## Start PROVIDED DATA

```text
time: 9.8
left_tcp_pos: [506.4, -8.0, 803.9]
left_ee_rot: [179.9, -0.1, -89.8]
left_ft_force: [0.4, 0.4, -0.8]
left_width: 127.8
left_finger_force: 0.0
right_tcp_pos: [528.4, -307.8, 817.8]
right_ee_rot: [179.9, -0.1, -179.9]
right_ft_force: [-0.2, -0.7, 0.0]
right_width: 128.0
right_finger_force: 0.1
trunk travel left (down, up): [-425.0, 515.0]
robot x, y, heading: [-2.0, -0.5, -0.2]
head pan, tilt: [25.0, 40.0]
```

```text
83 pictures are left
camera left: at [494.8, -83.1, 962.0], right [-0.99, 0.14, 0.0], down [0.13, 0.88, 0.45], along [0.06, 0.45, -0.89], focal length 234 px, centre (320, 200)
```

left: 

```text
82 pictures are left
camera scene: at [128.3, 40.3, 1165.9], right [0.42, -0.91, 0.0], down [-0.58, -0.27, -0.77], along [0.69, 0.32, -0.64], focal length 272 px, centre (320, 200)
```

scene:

## End PROVIDED DATA

## [EXERCISE REQUIREMENTS]
Copy out each line of the data containing the string "scene".

## [FINAL RESULT]
camera scene: at [128.3, 40.3, 1165.9], right [0.42, -0.91, 0.0], down [-0.58, -0.27, -0.77], along [0.69, 0.32, -0.64], focal length 272 px, centre (320, 200)
scene:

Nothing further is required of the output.